Tkay Maidza – Shook
Oh, we are…
[Video]
[7.10]
Leah Isobel: Tkay’s 2014 breakout rested on her ability to project effortless cool and boundless enthusiasm at the same time; “Shook” maintains the former by tempering the latter. She still slip-slides around syllables like the Cheshire Cat or Azealia Banks, but where she used to lean her voice into tracks with sing-song glee, here she deadpans her way though a dizzying series of brags.

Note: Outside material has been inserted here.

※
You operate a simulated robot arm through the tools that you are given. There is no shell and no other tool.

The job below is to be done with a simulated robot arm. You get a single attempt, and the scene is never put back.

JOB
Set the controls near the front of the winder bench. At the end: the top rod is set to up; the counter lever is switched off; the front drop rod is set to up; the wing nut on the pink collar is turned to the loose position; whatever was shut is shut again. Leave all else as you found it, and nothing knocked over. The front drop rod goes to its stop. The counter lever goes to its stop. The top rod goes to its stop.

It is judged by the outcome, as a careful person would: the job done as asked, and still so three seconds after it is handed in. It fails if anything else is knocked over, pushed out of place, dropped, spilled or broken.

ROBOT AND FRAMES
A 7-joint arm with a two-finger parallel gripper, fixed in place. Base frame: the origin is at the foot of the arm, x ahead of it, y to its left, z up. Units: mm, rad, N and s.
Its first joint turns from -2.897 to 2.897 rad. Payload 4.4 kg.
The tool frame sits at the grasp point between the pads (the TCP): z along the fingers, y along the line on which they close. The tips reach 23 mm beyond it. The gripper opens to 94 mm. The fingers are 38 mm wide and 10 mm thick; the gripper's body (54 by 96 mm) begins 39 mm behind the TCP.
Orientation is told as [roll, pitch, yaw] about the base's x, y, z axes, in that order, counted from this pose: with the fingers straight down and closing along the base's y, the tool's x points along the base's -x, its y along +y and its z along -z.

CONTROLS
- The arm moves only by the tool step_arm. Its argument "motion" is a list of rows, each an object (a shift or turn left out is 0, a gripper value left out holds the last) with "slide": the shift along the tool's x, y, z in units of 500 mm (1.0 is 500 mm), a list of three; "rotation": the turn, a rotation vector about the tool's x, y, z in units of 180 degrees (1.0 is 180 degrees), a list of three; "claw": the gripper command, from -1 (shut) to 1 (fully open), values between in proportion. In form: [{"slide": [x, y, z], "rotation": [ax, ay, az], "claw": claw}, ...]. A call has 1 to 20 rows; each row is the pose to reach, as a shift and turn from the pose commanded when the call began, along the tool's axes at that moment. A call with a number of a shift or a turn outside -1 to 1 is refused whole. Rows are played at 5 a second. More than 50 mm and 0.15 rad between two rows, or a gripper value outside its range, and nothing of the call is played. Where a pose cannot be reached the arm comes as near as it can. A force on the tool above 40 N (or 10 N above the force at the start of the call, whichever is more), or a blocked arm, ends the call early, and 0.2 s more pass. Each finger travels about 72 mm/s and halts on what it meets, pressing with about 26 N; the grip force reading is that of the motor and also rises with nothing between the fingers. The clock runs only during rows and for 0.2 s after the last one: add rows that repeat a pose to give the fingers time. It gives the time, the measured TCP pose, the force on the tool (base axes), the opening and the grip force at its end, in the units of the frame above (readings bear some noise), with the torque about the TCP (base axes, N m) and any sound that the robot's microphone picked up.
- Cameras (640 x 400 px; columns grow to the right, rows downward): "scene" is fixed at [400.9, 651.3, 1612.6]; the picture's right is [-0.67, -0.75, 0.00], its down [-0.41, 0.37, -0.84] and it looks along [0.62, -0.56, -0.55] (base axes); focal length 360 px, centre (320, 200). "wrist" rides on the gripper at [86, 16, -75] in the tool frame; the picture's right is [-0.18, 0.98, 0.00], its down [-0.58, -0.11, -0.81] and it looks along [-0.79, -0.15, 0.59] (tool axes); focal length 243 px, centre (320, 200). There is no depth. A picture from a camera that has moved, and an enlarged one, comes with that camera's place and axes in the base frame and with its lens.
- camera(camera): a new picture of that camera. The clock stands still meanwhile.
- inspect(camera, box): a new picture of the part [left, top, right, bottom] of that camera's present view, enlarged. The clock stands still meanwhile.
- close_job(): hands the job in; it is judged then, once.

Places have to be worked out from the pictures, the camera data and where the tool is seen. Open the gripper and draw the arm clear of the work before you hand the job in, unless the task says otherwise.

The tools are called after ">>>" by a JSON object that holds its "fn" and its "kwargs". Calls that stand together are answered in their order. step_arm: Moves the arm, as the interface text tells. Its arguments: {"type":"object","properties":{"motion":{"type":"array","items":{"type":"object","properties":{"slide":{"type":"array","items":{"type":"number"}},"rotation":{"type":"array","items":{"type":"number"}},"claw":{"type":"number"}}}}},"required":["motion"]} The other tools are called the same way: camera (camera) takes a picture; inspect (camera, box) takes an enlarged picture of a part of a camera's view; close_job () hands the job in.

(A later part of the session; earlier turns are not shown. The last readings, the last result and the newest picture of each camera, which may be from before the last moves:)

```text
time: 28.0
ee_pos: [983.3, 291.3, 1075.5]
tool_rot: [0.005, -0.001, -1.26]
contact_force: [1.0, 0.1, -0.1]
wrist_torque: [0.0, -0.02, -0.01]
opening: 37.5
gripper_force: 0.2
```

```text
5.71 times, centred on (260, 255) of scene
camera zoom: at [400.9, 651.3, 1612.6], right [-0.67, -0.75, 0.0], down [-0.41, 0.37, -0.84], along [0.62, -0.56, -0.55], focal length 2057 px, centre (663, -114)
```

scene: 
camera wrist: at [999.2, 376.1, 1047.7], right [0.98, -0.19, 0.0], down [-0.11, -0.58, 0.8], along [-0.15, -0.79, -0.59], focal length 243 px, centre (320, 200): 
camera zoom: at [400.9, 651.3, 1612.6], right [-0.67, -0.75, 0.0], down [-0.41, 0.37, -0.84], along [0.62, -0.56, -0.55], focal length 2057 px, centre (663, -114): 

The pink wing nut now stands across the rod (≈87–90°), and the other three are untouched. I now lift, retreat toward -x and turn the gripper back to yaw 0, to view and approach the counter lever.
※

I miss the optimism, but her laid-back bravado is its own kind of charm.
[7]
David Moore: Am I the biggest music-critic-adjacent Tkay Maidza booster? (If I’m not, the other one(s) probably write for the Jukebox already.) Can you be a back-handed stan? Well, here’s more faint praise: Maidza reminds me of a YouTube star who can impersonate fifty famous singers. Her Missy cosplay here swings for the fences and, perhaps inevitably, falls a bit short, even if it is probably better than most of the songs Missy Elliott has actually put out lately.
[6]
Jacob Sujin Kuppermann: A gleeful exercise in homage (there’s a bit of Lizzo & Missy & Aminé & Slumpgod & Chingy mixed in here) that doesn’t end up too reverential to groove on its own. It’s not as effortlessly cool as her earlier hits, but even in its more awkward phrasings and lazier lines Maidza still impresses. She’s let down a bit by the beat, which is a bit too faux-Lex Luger for my taste, but if she can float on production like this, she can float anywhere.
[7]
William John: Back in 2014, Katherine quipped that she couldn’t “wait until the industry fails to make [Tkay Maidza] a massive ginormous star”, and nearly six years later none of her solo singles have more than a million views on Youtube. But that can’t be for want of a will to bedazzle – “Shook”, her latest release and first on iconic imprint 4AD, begins with a thunderous approximation of “Can You Feel It” and never really lets up from there, romping its way through more hooks than should be allowed in a runtime of under three minutes. The play count numbers might undercut the braggadocio on display, but once again Maidza has the attention of everyone who’s bothered enough to pay attention.
[9]
Alfred Soto: She deserves more than the adverb qualifier “kinda”: kinda cool, kinda interesting, kinda powerful. But no way will you erase the qualifier when “Shook,” well, let’s cite the lyrics, does play by the book.
[4]
Ryo Miyauchi: “Keep ’em shook” is the word, but Tkay Maidza keeps it simple and uses her raps to invite, not intimidate. The decision not to treat the beat as grounds for a battle cypher feels like an opportunity missed given its spaciousness — a fertile ground for infinite rhyme schemes to get on the offense. She makes up for it with chic playfulness, via old-school revival tactics reminiscent of Missy Elliott, from the stretchy rhymes to the Rick Rubin-esque playground beat.
[6]
Wayne Weizhen Zhang: Tkay Maidza’s haters may be shook, but she sounds like she can’t be bothered. Every syllable of “Shook” is cold, swaggering, and surgically enunciated. There are too many lyrical highlights to pick from, but my favorite comes early in the first verse: “Two up, flip to a racist” rapped so cavalierly that now you’re shook too.
[8]
Alex Clifton: Eat your heart out, Azealia Banks!!
[9]
Edward Okulicz: Lots of fun for what it is, even if what it is could be summarised as “Here’s some bits from some Missy Elliott songs you like” with a bonus part of “also ‘Tempo’ by Lizzo, Missy’s bit on that, too.” Maidza’s charisma is undeniable, and the flat, hypnotic throb of the beat is enhanced by little squiggles of colour here and there. It’s all good. Of course, the intro and outro hint at directions not taken, in the case of the latter — could Tkay Maidza get away with like, doing a bounce track? I bet she could.
[7]
Tobi Tella: I don’t care that I can’t go out, I will throw ass in my parents’ house for this.